Returning to my hotel room my camera bag feels heavy from the weight of 2477 frames waiting to be downloaded. Would there be anything worth keeping amongst the haul? Would at least some of the more interesting moments have made it onto the “in focus and not blurry” list? Some of the bikes scooting past me are more valuable than others – like when a family of four is squeezed onto a bike, or the army solider with a twirly moustache pedalling past, or the kid with a puppy hugging it all the way down the street. Will any of my favie moments have proved successful today?
It took a while to dig through 34gig of RAW files. I dropped them into Capture One and took a shower while the laptop indexes them all. Once indexed there’s no lag when jumping from one frame to another. There are AI tools these days that will collate the best pics based on how much is in focus – But I wonder if those tools understand just how little “in focus” I’m actually happy with here? Regardless, that process of reviewing the images is really valuable to help you improve your technique for next time. It’s important to pay attention to exactly what kind of “not quite right” you ended up with. Is your AF repeatedly missing? Are you moving too fast? Are you waiting too long before committing the shutter?

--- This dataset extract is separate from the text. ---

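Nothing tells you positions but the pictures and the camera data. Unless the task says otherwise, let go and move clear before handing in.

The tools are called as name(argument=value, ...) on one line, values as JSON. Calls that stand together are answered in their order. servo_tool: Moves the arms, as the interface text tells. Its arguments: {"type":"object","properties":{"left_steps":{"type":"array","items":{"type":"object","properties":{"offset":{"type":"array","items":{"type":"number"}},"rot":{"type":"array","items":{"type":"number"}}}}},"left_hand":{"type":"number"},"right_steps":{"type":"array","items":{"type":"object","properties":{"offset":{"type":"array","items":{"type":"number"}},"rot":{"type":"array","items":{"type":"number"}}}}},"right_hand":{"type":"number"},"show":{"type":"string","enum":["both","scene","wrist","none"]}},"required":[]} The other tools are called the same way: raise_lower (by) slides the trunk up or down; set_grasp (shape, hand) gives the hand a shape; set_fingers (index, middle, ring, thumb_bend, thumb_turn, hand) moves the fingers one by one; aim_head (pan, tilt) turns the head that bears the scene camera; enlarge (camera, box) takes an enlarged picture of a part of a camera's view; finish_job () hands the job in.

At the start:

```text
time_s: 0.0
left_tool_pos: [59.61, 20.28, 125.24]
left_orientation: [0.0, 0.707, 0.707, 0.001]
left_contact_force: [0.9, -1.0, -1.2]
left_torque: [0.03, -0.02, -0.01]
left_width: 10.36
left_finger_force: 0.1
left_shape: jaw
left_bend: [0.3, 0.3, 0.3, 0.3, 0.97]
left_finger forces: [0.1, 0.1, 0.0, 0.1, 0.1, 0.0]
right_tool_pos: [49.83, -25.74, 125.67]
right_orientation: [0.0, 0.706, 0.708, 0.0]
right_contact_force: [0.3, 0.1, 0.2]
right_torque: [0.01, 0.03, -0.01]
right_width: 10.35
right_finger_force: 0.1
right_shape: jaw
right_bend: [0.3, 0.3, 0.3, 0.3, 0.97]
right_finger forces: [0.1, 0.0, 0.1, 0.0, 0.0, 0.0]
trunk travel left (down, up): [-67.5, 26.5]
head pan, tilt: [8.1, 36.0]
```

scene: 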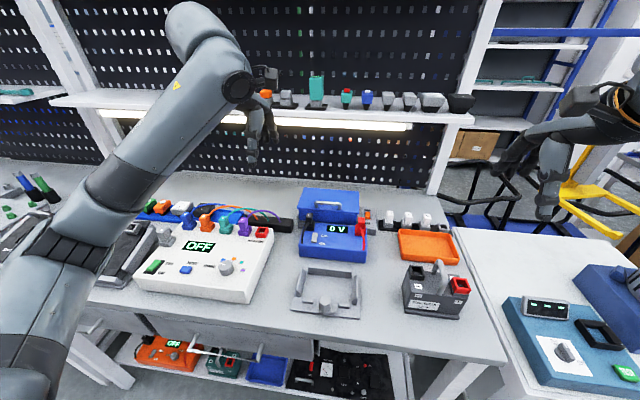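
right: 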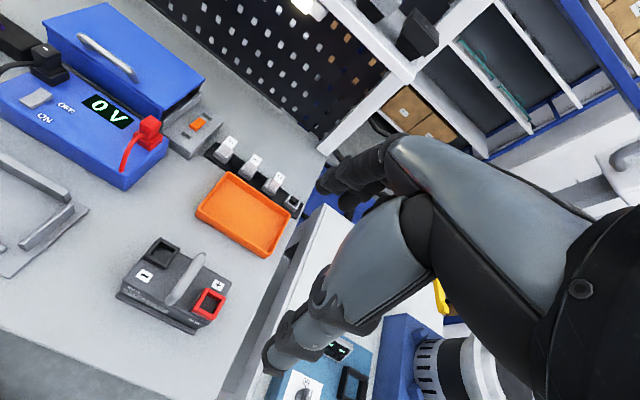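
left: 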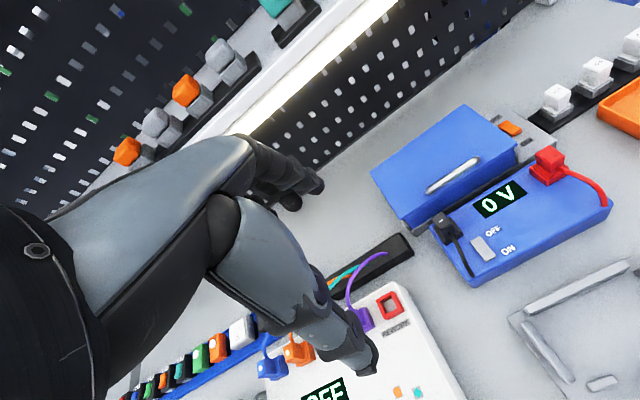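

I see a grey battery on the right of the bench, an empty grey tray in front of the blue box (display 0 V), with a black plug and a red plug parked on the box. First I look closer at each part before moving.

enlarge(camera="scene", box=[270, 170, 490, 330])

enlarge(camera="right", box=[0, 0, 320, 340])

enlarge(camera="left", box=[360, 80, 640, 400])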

AM I REALLY BAD AT THIS???
It’s totally normal to feel like you’re really bad at this. Don’t worry about feeling like that, it’s a normal reaction to spending hours taking photos only to end up with a stack of not quite right pics. Today I took 2477 images and barely a dozen of them were worth keeping. I spent more time in the hotel room deleting rubbish than I did on the street capturing rubbish! I’m planning to make the most of my time here in Kathmandu, so I’m going to pop out tomorrow and try again! There’s always room to improve!